The screenplay of Berlin – Ecke Schönhauser… was written in summer 1956 - during the early months of the Khruschev Thaw - and severely criticized by officials in the Ministry of Culture's Cinema Directorate upon its completion. It was seen by the authorities as portraying only the negative side of the life in the country. Director Klein did not receive an approval to begin filming, but did so anyhow, starting at October. When Klein held a screening of Ecke Schönhauser in the Ministry of Culture, the officials present strongly disapproved of it, and intended to ban it. But when it was presented to the Central Committee of the Free German Youth, Hans Modrow praised Klein's work and declared that it would be beneficial for the populace.
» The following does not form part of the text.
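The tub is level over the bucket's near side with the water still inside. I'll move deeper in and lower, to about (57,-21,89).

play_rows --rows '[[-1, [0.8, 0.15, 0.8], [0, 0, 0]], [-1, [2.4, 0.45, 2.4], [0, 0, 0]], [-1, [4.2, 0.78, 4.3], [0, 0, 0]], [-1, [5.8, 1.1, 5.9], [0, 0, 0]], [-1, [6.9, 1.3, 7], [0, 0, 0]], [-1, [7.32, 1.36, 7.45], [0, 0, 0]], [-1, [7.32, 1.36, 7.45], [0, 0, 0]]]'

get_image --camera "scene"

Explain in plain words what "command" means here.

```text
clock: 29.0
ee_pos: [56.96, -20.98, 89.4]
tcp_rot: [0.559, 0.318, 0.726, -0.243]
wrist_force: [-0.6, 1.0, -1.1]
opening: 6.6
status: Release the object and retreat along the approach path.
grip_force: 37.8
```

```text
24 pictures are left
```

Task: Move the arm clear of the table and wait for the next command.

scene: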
The film was approved for release.[2]
The film was viewed by 1.5 million watchers in the first twelve weeks after its premiere.[3]
Mira and Antonin Liehm wrote that, while still attacking "West Berlin with the same propagandistic undertone of all DEFA films", it also "took into account the shady aspects of life in the East".[4] Dagmar Schittly noted that the film acknowledged the East German youth's wish to emulate the life in the West, at least partially: on one occasion, Angela states that her model of the ideal man figure is Marlon Brando.[5]
At 1995, Berlin – Ecke Schönhauser… was selected as one of the 100 most important German films in history.[6]